▶ [EXERCISE]: Extract every line of the material that holds the string "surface".

▶ [AVAILABLE DATA]:
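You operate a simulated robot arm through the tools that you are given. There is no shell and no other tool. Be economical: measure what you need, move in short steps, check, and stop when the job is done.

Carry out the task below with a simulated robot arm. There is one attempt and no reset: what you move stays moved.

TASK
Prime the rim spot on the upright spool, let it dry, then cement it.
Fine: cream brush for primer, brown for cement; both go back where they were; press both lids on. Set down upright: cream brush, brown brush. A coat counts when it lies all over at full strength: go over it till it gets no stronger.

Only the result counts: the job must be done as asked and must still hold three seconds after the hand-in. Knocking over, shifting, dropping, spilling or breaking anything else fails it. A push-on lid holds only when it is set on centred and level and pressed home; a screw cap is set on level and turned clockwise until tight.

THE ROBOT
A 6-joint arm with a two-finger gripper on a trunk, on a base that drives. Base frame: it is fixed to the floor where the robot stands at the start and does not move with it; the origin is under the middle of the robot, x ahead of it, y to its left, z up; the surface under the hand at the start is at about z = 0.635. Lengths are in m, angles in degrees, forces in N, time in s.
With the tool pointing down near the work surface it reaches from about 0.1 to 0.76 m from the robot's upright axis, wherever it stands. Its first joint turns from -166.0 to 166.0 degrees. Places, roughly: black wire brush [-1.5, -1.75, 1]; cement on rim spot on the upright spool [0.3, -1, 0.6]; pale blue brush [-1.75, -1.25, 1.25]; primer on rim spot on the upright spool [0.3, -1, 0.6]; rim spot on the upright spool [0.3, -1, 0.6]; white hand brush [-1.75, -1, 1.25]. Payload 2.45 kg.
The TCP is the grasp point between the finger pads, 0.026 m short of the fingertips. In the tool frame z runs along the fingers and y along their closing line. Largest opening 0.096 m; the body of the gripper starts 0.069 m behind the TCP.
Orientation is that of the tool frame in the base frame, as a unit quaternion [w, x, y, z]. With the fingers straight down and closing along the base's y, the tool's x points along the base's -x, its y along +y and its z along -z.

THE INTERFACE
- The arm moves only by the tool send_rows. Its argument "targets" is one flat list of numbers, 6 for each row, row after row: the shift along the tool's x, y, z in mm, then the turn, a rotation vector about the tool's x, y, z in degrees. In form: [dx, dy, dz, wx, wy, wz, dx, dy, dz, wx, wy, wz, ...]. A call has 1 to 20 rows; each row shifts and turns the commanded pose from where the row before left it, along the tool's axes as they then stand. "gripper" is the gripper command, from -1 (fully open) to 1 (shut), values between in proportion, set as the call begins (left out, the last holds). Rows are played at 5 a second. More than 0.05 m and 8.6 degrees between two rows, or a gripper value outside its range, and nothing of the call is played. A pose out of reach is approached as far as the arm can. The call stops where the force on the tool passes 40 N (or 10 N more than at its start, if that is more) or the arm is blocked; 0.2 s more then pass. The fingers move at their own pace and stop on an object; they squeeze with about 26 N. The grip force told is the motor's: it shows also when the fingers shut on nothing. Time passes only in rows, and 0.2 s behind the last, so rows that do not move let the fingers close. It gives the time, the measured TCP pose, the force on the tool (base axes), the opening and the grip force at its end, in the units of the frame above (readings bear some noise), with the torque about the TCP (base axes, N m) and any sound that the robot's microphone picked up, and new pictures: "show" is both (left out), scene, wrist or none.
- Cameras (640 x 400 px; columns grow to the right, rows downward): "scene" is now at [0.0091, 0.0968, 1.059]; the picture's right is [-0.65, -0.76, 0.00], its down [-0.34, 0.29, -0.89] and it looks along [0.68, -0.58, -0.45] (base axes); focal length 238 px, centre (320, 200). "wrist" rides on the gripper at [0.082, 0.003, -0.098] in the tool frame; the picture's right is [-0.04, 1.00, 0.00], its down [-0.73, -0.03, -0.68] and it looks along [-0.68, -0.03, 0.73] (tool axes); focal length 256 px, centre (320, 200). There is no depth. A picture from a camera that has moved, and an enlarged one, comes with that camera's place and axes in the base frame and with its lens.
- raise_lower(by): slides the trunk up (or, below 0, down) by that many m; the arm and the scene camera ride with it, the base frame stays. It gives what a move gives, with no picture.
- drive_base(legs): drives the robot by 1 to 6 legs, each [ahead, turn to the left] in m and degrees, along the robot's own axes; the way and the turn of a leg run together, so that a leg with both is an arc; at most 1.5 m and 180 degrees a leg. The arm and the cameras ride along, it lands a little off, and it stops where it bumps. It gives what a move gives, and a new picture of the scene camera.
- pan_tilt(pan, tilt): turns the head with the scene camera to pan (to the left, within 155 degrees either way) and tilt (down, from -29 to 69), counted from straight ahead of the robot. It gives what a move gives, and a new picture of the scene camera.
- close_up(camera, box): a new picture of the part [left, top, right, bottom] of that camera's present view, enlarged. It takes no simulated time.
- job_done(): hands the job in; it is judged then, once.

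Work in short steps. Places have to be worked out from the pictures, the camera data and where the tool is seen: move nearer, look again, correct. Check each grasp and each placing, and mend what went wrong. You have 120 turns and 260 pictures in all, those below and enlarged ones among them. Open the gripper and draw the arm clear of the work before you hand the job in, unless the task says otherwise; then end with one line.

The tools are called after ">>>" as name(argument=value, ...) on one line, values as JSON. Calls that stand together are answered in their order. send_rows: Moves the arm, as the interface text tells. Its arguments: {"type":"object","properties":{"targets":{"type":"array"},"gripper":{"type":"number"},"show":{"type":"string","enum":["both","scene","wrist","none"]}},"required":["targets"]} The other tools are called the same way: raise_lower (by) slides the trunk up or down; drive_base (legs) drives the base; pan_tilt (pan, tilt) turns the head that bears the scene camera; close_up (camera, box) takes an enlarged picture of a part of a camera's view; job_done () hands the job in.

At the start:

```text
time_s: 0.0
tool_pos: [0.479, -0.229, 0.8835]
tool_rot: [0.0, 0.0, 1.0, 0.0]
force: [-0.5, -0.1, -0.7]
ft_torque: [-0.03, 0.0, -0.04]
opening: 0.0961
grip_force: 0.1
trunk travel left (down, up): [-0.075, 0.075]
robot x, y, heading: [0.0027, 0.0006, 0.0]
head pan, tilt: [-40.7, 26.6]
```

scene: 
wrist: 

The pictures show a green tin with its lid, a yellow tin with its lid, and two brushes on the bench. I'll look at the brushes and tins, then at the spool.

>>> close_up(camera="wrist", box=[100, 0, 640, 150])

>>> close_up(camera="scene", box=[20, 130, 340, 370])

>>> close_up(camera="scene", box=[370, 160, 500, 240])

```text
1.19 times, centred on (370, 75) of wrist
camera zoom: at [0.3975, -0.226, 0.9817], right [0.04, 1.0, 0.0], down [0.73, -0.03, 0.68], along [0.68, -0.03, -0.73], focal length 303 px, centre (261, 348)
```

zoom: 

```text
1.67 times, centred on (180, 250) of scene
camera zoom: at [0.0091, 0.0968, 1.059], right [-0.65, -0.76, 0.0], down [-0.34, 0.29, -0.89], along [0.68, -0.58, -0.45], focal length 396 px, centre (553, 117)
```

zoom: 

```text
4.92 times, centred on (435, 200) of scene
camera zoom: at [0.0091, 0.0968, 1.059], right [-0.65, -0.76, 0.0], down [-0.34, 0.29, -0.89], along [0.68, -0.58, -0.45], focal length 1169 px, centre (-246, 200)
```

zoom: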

▶ [RESULT FOR THIS TASK]:
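A 6-joint arm with a two-finger gripper on a trunk, on a base that drives. Base frame: it is fixed to the floor where the robot stands at the start and does not move with it; the origin is under the middle of the robot, x ahead of it, y to its left, z up; the surface under the hand at the start is at about z = 0.635. Lengths are in m, angles in degrees, forces in N, time in s.
With the tool pointing down near the work surface it reaches from about 0.1 to 0.76 m from the robot's upright axis, wherever it stands. Its first joint turns from -166.0 to 166.0 degrees. Places, roughly: black wire brush [-1.5, -1.75, 1]; cement on rim spot on the upright spool [0.3, -1, 0.6]; pale blue brush [-1.75, -1.25, 1.25]; primer on rim spot on the upright spool [0.3, -1, 0.6]; rim spot on the upright spool [0.3, -1, 0.6]; white hand brush [-1.75, -1, 1.25]. Payload 2.45 kg.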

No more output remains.